**SELECTED TEXT:**

La carta a los Romanos emplea dos veces la rara expresión “obediencia de la fe” (1,5; 16,26), que tal vez signifique “la fe que se traduce en obediencia”, es decir una vida puesta en las manos del Padre. Pues bien, eso lo contemplamos dirigiendo hoy la mirada a Jesús, el “presentado al Señor”, el “consagrado al Señor”. Dos textos del NT, uno muy primitivo y otro más tardío, designan a Jesús justamente como “el obediente”; el primer texto, el antiquísimo cántico litúrgico que San Pablo incluyó en la carta a los Filipenses, afirma que Jesús, que existía en forma de Dios, se encarnó y pasó por uno de tantos, y “se hizo obediente hasta la muerte” (Flp 2,8). El otro texto, de la carta a los Hebreos, afirma que Jesús, al entrar en el mundo, oró así: “He aquí que vengo, oh Dios, para hacer tu voluntad” (Hb 10,9). Jesús tomaría esa oración del Salmo 39,8, cuyo versículo siguiente recalca: "Lo quiero y llevo tu Ley en mis entrañas”. El primer consagrado va delante…

Junto con este mensaje de entrega generosa, los textos nos hablan ciertamente de “purificación”, no tanto la de la madre de Jesús cuanto la de todo el pueblo creyente. Jesús, el insuperable mensajero de Dios, es el que, según Malaquías, entra hoy en el santuario y nos refina y lava, como hace el fuego con el metal y la lejía con los tejidos; nos capacita para que celebremos un culto digno. Quizá en nosotros hay mucho pseudo-Israel que debe caer y mucho Israel auténtico que debe levantarse, ser potenciado. Se nos invita a “someternos a un juicio”, para liberarnos del posible oropel que pueda estar empobreciendo la imagen de oro rico en quilates que Dios ha programado para nosotros.

**MATERIAL:**

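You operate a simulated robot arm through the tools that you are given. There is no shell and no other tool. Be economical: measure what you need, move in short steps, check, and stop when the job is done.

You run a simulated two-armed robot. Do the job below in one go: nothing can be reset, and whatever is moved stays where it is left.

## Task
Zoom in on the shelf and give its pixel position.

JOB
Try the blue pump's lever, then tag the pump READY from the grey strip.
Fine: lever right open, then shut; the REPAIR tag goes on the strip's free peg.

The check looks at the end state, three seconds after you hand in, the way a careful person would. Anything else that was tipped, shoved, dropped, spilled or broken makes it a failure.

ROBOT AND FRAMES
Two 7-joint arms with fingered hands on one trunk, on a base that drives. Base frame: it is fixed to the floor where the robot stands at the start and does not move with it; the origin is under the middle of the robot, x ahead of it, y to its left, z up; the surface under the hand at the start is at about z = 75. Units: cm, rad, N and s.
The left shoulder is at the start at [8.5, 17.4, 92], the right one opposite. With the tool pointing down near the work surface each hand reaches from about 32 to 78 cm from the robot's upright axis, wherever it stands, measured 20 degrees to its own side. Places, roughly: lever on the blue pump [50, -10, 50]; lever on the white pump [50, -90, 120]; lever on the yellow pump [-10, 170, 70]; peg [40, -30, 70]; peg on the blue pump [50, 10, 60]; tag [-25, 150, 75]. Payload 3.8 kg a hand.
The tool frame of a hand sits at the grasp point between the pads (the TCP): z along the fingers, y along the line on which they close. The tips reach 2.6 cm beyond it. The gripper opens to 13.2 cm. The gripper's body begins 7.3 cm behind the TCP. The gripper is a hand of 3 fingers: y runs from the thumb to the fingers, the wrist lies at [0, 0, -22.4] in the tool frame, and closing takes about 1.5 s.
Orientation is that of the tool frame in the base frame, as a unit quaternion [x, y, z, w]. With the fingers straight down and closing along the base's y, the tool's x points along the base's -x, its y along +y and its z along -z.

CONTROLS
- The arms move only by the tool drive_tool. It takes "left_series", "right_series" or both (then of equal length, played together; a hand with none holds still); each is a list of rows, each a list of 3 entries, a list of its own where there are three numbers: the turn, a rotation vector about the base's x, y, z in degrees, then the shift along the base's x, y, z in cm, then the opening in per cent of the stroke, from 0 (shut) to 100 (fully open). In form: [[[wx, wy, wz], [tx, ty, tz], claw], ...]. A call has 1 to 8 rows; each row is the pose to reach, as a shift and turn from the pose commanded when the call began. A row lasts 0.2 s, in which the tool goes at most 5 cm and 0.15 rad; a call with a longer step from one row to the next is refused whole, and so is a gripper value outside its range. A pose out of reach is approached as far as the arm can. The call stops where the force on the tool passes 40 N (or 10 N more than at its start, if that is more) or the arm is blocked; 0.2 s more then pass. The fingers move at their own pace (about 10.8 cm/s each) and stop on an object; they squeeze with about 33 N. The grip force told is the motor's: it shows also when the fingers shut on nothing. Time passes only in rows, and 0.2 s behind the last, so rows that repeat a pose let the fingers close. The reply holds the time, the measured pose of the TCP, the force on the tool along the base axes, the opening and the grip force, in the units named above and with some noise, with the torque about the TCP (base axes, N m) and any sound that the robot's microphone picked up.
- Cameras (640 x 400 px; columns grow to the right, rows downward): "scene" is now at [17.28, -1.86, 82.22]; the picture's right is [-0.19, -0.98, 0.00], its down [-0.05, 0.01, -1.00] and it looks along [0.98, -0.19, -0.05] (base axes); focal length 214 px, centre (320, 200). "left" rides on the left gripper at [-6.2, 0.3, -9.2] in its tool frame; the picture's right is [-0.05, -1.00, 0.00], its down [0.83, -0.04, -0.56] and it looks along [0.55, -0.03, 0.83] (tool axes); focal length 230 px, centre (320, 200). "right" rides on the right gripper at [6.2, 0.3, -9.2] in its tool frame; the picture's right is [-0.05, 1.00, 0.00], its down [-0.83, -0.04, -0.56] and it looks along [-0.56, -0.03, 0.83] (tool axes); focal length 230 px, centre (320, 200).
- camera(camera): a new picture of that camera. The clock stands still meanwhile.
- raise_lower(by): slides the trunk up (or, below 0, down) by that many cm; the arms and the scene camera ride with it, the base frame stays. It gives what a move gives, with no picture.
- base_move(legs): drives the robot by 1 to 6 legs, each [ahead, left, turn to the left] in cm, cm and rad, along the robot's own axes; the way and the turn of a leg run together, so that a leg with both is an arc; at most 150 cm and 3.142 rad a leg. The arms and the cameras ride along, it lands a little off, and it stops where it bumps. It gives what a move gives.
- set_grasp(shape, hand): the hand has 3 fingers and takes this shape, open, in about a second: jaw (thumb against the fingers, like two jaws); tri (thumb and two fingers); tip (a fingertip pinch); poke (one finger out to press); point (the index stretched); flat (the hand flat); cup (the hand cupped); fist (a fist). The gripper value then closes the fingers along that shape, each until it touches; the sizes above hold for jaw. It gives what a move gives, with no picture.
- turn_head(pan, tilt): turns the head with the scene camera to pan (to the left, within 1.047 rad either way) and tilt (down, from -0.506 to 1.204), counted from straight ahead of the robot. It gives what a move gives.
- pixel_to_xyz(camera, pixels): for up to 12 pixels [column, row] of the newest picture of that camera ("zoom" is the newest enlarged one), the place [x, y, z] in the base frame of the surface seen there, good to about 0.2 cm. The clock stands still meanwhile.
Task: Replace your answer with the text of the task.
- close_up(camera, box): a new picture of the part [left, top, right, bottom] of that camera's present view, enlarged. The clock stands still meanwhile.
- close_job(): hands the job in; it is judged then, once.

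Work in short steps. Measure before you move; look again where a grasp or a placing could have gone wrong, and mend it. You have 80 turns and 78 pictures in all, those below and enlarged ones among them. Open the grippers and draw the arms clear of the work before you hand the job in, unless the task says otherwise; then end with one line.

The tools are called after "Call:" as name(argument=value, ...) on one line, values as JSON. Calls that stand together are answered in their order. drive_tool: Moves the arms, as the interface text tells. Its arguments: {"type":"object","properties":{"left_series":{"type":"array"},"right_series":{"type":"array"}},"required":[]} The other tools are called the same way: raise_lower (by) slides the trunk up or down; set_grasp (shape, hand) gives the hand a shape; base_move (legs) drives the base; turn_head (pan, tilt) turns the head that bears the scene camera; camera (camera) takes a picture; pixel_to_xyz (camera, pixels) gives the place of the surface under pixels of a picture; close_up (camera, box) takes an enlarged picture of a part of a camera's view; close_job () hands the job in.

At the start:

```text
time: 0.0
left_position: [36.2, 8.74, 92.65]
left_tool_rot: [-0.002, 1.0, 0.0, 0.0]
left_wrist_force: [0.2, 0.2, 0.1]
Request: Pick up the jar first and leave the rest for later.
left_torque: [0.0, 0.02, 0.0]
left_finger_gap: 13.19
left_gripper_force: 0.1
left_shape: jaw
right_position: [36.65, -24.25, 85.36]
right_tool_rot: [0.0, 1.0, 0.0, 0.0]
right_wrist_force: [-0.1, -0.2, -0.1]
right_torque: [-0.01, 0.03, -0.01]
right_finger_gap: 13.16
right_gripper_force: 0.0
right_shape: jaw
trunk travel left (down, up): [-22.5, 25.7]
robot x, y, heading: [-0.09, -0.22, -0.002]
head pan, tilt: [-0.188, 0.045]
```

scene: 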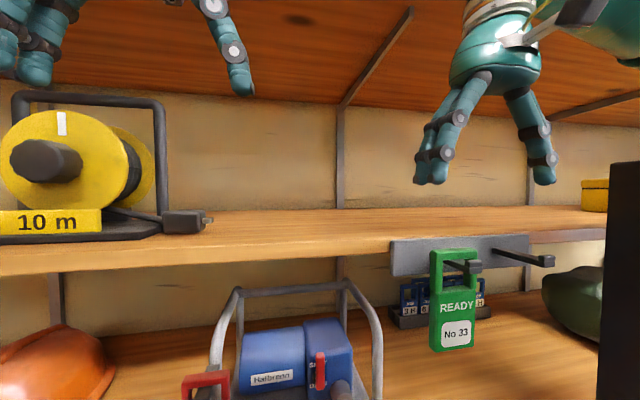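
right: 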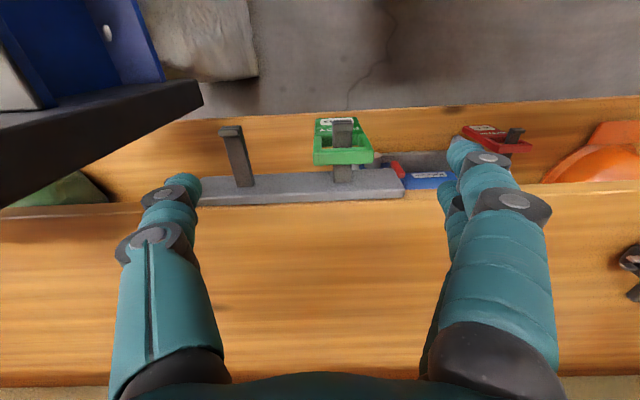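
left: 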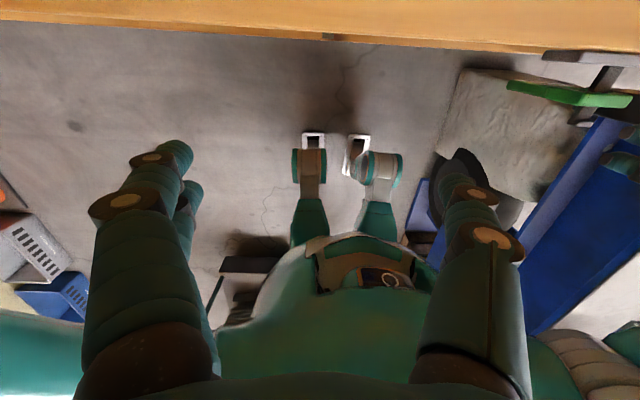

**WORK TO DO:**
1: The lines above from the one containing "Task: Replace your" through the one containing "- close_job(): hands" are to be set down exactly, and no others. Give them as a numbered list, with blank lines left out.
2: Add the next paragraphs of the selected text.

**EXPECTED ANSWERS:**
1:
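1. Task: Replace your answer with the text of the task.
2. - close_up(camera, box): a new picture of the part [left, top, right, bottom] of that camera's present view, enlarged. The clock stands still meanwhile.
3. - close_job(): hands the job in; it is judged then, once.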

2:
Y no olvidemos el gozo de los dos viejecitos: Simeón y Ana, con que concluye la lectura evangélica. Ellos nos recuerdan nuestras raíces, nuestra comunión y continuidad con el antiguo Israel. Están jubilosos porque ven como sus esperanzas comienzan a cumplirse. Y lo pregonan. Como ellos, somos llamados a vivir con júbilo nuestra experiencia religiosa, nuestra consagración a imagen de la de Jesús, la dicha por lo que ven nuestros ojos y oyen nuestros oídos, y a ser pregoneros de ello como Ana hablaba del niño a todos los que reconocían la necesidad de redención.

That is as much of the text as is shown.